Excerpt provided:
====
I don't want to mess with the OS part. I will work with someone to integrate cpuminer into a mining distro
or, if not too difficult,  I can provide a standalone cpuminer package which will work with an OS preconfigured
for large pages. My last post suggested the latter was difficult.

KopiemTu is advertized as Nvidia mining distro but it doesn't mean it can't be more unless it's excludively
sponsored by Nvidia.

Either way I think a mining distro preconfigured for large pages with cpuminer included is the best approach.
It's just not something I can, or am willing, do all myself.

I will continue, so see what exactly is involved in making a cpuminer package that supports large pages,
as long as it's transparent to desktop users and requires no OS specific mods to the application code.


afaik the systemspecific code (that being hugetlbfs and largepages for ms) has to be written anyways if you want it to be included in any distro, the distro just takes away the os setup (which is easy), or have i missed something?

i meant distros with cpumining option already available

The arcticle I quoted says it's easier if pre-loaded and pre-linked.
To support a standalone large page enabled cpuminer application would require taking the difficult route.
====
Extract from the excerpt provided the words running from "I will continue, so" to "the difficult route.".

Data lines:
====
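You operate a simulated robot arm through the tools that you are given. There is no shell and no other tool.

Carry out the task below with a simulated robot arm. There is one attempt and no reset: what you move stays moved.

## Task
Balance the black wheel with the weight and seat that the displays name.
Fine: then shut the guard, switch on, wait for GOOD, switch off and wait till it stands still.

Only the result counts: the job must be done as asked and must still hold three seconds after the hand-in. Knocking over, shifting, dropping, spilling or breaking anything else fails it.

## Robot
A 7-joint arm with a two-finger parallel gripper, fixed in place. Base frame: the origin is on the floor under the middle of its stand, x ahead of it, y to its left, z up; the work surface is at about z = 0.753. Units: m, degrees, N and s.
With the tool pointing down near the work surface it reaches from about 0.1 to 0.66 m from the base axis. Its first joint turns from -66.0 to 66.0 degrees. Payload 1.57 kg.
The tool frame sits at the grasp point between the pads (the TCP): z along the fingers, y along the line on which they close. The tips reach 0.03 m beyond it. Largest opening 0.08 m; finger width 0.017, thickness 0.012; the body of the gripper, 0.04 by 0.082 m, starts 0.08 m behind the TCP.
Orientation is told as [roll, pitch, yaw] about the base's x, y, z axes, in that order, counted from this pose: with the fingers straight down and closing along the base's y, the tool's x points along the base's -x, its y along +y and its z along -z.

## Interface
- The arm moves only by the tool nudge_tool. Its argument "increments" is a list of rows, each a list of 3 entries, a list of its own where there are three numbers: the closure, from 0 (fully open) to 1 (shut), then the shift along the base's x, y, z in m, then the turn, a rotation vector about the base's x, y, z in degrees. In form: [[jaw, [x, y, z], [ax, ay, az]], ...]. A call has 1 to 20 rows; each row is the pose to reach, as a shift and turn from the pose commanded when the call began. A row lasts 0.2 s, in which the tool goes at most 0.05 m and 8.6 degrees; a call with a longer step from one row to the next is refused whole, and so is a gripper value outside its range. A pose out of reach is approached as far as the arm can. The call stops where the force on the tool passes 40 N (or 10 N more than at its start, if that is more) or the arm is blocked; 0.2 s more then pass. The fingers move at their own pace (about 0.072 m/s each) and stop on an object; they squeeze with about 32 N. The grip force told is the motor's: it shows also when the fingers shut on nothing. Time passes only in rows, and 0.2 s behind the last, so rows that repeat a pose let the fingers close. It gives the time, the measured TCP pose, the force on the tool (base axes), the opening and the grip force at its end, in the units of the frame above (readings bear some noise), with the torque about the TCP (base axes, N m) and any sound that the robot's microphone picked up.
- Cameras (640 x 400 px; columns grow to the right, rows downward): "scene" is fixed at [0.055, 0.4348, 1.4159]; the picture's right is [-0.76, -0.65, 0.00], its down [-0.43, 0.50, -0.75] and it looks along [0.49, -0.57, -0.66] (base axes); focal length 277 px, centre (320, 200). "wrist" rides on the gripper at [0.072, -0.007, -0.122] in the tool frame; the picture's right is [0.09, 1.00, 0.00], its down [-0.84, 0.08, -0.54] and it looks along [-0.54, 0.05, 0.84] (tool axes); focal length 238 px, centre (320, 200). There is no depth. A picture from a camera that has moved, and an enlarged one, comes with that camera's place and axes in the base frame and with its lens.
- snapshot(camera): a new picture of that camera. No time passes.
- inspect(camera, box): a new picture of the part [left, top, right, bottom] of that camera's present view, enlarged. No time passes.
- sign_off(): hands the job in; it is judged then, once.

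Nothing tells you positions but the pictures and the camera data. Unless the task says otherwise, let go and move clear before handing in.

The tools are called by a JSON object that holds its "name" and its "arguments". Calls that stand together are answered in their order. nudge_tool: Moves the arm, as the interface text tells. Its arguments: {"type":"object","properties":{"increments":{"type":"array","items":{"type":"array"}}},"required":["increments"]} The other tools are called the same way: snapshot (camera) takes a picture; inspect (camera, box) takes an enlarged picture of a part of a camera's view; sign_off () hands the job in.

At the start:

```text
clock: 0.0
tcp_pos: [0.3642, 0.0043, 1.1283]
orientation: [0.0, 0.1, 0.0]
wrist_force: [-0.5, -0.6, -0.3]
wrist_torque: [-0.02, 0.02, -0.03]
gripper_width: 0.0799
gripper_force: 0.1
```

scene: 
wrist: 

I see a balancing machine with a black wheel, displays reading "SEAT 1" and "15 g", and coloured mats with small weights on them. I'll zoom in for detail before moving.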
====
Written solution:
I will continue, so see what exactly is involved in making a cpuminer package that supports large pages,
as long as it's transparent to desktop users and requires no OS specific mods to the application code.


afaik the systemspecific code (that being hugetlbfs and largepages for ms) has to be written anyways if you want it to be included in any distro, the distro just takes away the os setup (which is easy), or have i missed something?

i meant distros with cpumining option already available

The arcticle I quoted says it's easier if pre-loaded and pre-linked.
To support a standalone large page enabled cpuminer application would require taking the difficult route.